2025.06.06
6月に入りました。今年、全国で最初に梅雨入りが発表されたのは九州南部の5月16日、次いで奄美の19日、沖縄は22日で3番目でした。沖縄の梅雨入りが九州南部より後になるのは1976年以来49年ぶり、奄美よりも後になるのは2019年以来6年ぶりです。
関東甲信の梅雨入りの平年値は6月7日頃です。今年はどうなるでしょうか(6月3日現在)。
梅雨前線の活動が活発化して大雨になると災害につながる一方、雨が降らないと水不足になり、多方面で影響が出ます。梅雨は「恵みの雨」です。気象学者で気象エッセイストでもあった倉嶋厚さんは、「梅雨前線は『空の水道』、貴重な水をもって来てくれる」と書いています。
雨による災害を減らすためには、雨の今後の見通しを知る必要があります。以前、どこでどのくらい雨が降るのかを5分ごとに1時間先まで予測する「高解像度降水ナウキャスト」を紹介しましたが、「降水短時間予報」というのもあります(図1)。これは15時間先までの1時間ごとの降水域や降水量を、6時間先までは、10分ごとに1㌔四方で、15時間先までは1時間ごとに5㌔四方で予報します。

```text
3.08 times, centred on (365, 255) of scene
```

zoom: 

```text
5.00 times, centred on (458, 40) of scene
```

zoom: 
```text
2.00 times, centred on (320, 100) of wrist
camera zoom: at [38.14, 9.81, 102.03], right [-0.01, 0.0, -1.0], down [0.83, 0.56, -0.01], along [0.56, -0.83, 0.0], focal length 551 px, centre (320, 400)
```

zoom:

6時間先までは、解析雨量(図2)のデータを利用して、地形の影響、雨雲の発達や衰弱なども考慮して予測します。予報時間の後半になると降水域などのずれが大きくなるため、数値予報による予測結果も利用します。7時間先以降は数値予報の結果を組み合わせて予測します。
降水短時間予報は気象庁ホームページの「今後の雨」ページで見ることができます。
高解像度降水ナウキャストは短時間の局地的な大雨による被害(都市部の浸水害など)からの安全確保行動に役立てることができます。降水短時間予報は15時間先までの雨の状況を把握することで、早めの避難や災害対策につなげることができます。状況に応じて活用しましょう。また、どちらも予報時間が先になるほど精度が下がるので、最新情報を確認することが大切です。